_Exercise_: Reproduce every line of the listing as written, apart from the pictures.

_Data section_:
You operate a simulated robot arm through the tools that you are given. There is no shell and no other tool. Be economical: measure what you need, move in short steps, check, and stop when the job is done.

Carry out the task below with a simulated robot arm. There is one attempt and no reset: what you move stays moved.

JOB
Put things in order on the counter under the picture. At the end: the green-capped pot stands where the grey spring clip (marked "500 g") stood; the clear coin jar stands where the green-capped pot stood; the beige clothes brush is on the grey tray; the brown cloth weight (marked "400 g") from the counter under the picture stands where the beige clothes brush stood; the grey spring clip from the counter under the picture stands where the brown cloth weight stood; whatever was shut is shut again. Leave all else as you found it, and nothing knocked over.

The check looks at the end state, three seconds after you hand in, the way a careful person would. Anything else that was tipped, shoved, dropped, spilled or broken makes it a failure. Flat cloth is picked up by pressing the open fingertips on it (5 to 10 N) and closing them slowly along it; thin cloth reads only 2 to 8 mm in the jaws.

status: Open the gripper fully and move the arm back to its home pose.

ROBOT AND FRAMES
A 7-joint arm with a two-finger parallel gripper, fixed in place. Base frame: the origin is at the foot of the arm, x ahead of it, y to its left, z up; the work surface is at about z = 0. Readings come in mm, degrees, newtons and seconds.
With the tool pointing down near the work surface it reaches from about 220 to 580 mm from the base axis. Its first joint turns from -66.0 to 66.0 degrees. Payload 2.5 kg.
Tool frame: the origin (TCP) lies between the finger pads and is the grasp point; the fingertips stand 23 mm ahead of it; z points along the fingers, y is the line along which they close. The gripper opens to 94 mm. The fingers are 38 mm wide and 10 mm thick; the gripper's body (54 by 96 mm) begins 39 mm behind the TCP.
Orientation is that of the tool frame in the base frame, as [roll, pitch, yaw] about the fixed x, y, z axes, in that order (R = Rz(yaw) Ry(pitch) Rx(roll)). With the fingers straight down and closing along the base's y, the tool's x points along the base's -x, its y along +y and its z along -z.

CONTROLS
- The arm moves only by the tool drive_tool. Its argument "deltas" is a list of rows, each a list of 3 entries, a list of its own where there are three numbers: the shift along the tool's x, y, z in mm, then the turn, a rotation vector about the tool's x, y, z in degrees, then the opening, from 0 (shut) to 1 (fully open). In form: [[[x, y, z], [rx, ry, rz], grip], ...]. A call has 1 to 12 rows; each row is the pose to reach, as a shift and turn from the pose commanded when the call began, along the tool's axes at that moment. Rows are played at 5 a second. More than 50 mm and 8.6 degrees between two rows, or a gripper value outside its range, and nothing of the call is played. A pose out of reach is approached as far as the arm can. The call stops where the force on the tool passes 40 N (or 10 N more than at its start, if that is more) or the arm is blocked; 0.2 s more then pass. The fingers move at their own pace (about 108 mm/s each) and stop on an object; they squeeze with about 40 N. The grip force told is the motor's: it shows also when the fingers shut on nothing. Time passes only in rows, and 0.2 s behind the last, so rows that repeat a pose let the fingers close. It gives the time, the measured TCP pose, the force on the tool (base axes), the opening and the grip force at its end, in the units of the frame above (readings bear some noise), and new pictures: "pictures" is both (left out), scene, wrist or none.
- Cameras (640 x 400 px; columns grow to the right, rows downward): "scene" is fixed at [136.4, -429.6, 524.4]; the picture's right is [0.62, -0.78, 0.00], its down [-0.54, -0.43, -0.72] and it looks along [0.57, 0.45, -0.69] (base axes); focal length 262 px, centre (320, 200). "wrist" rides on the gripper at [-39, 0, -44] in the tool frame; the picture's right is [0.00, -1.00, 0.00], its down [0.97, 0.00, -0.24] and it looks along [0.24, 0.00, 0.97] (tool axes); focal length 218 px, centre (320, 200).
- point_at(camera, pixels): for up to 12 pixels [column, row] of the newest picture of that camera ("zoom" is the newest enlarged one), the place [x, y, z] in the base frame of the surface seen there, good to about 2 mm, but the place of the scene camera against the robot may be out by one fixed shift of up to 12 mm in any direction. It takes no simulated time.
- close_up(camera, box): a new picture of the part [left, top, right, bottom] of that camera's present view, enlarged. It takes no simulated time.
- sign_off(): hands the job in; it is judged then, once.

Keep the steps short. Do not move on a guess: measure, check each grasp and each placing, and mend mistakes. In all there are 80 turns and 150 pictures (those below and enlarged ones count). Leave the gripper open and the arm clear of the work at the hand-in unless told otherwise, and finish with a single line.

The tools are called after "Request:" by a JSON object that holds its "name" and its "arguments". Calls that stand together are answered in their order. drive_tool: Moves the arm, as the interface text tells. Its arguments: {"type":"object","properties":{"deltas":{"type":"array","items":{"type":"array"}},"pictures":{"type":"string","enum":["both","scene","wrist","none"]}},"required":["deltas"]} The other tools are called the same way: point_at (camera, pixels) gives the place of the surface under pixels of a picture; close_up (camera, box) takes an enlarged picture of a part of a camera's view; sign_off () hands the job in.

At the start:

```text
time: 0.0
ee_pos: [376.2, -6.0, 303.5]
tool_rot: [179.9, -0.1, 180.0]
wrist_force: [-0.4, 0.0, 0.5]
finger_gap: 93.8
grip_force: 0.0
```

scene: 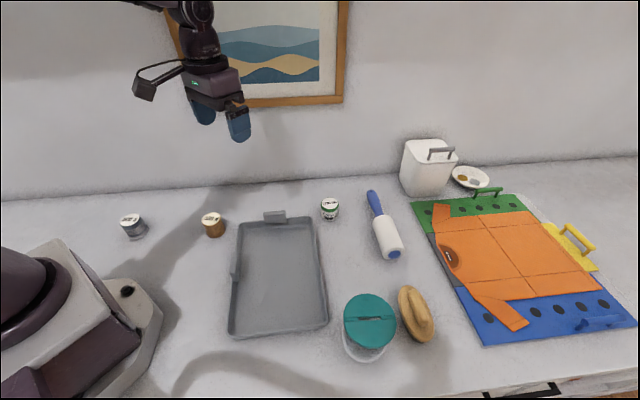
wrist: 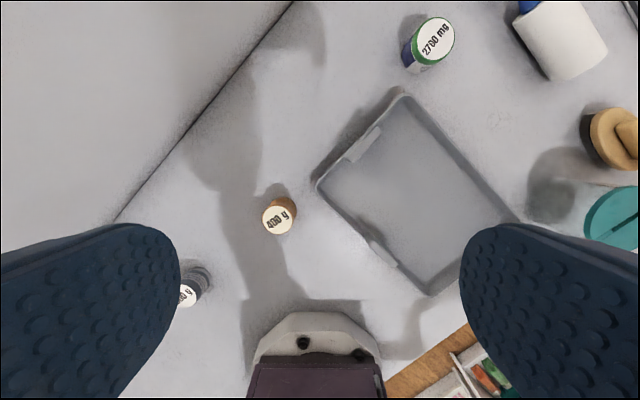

_Answer below_:
You operate a simulated robot arm through the tools that you are given. There is no shell and no other tool. Be economical: measure what you need, move in short steps, check, and stop when the job is done.

Carry out the task below with a simulated robot arm. There is one attempt and no reset: what you move stays moved.

JOB
Put things in order on the counter under the picture. At the end: the green-capped pot stands where the grey spring clip (marked "500 g") stood; the clear coin jar stands where the green-capped pot stood; the beige clothes brush is on the grey tray; the brown cloth weight (marked "400 g") from the counter under the picture stands where the beige clothes brush stood; the grey spring clip from the counter under the picture stands where the brown cloth weight stood; whatever was shut is shut again. Leave all else as you found it, and nothing knocked over.

The check looks at the end state, three seconds after you hand in, the way a careful person would. Anything else that was tipped, shoved, dropped, spilled or broken makes it a failure. Flat cloth is picked up by pressing the open fingertips on it (5 to 10 N) and closing them slowly along it; thin cloth reads only 2 to 8 mm in the jaws.

status: Open the gripper fully and move the arm back to its home pose.

ROBOT AND FRAMES
A 7-joint arm with a two-finger parallel gripper, fixed in place. Base frame: the origin is at the foot of the arm, x ahead of it, y to its left, z up; the work surface is at about z = 0. Readings come in mm, degrees, newtons and seconds.
With the tool pointing down near the work surface it reaches from about 220 to 580 mm from the base axis. Its first joint turns from -66.0 to 66.0 degrees. Payload 2.5 kg.
Tool frame: the origin (TCP) lies between the finger pads and is the grasp point; the fingertips stand 23 mm ahead of it; z points along the fingers, y is the line along which they close. The gripper opens to 94 mm. The fingers are 38 mm wide and 10 mm thick; the gripper's body (54 by 96 mm) begins 39 mm behind the TCP.
Orientation is that of the tool frame in the base frame, as [roll, pitch, yaw] about the fixed x, y, z axes, in that order (R = Rz(yaw) Ry(pitch) Rx(roll)). With the fingers straight down and closing along the base's y, the tool's x points along the base's -x, its y along +y and its z along -z.

CONTROLS
- The arm moves only by the tool drive_tool. Its argument "deltas" is a list of rows, each a list of 3 entries, a list of its own where there are three numbers: the shift along the tool's x, y, z in mm, then the turn, a rotation vector about the tool's x, y, z in degrees, then the opening, from 0 (shut) to 1 (fully open). In form: [[[x, y, z], [rx, ry, rz], grip], ...]. A call has 1 to 12 rows; each row is the pose to reach, as a shift and turn from the pose commanded when the call began, along the tool's axes at that moment. Rows are played at 5 a second. More than 50 mm and 8.6 degrees between two rows, or a gripper value outside its range, and nothing of the call is played. A pose out of reach is approached as far as the arm can. The call stops where the force on the tool passes 40 N (or 10 N more than at its start, if that is more) or the arm is blocked; 0.2 s more then pass. The fingers move at their own pace (about 108 mm/s each) and stop on an object; they squeeze with about 40 N. The grip force told is the motor's: it shows also when the fingers shut on nothing. Time passes only in rows, and 0.2 s behind the last, so rows that repeat a pose let the fingers close. It gives the time, the measured TCP pose, the force on the tool (base axes), the opening and the grip force at its end, in the units of the frame above (readings bear some noise), and new pictures: "pictures" is both (left out), scene, wrist or none.
- Cameras (640 x 400 px; columns grow to the right, rows downward): "scene" is fixed at [136.4, -429.6, 524.4]; the picture's right is [0.62, -0.78, 0.00], its down [-0.54, -0.43, -0.72] and it looks along [0.57, 0.45, -0.69] (base axes); focal length 262 px, centre (320, 200). "wrist" rides on the gripper at [-39, 0, -44] in the tool frame; the picture's right is [0.00, -1.00, 0.00], its down [0.97, 0.00, -0.24] and it looks along [0.24, 0.00, 0.97] (tool axes); focal length 218 px, centre (320, 200).
- point_at(camera, pixels): for up to 12 pixels [column, row] of the newest picture of that camera ("zoom" is the newest enlarged one), the place [x, y, z] in the base frame of the surface seen there, good to about 2 mm, but the place of the scene camera against the robot may be out by one fixed shift of up to 12 mm in any direction. It takes no simulated time.
- close_up(camera, box): a new picture of the part [left, top, right, bottom] of that camera's present view, enlarged. It takes no simulated time.
- sign_off(): hands the job in; it is judged then, once.

Keep the steps short. Do not move on a guess: measure, check each grasp and each placing, and mend mistakes. In all there are 80 turns and 150 pictures (those below and enlarged ones count). Leave the gripper open and the arm clear of the work at the hand-in unless told otherwise, and finish with a single line.

The tools are called after "Request:" by a JSON object that holds its "name" and its "arguments". Calls that stand together are answered in their order. drive_tool: Moves the arm, as the interface text tells. Its arguments: {"type":"object","properties":{"deltas":{"type":"array","items":{"type":"array"}},"pictures":{"type":"string","enum":["both","scene","wrist","none"]}},"required":["deltas"]} The other tools are called the same way: point_at (camera, pixels) gives the place of the surface under pixels of a picture; close_up (camera, box) takes an enlarged picture of a part of a camera's view; sign_off () hands the job in.

At the start:

```text
time: 0.0
ee_pos: [376.2, -6.0, 303.5]
tool_rot: [179.9, -0.1, 180.0]
wrist_force: [-0.4, 0.0, 0.5]
finger_gap: 93.8
grip_force: 0.0
```

scene: 
wrist: 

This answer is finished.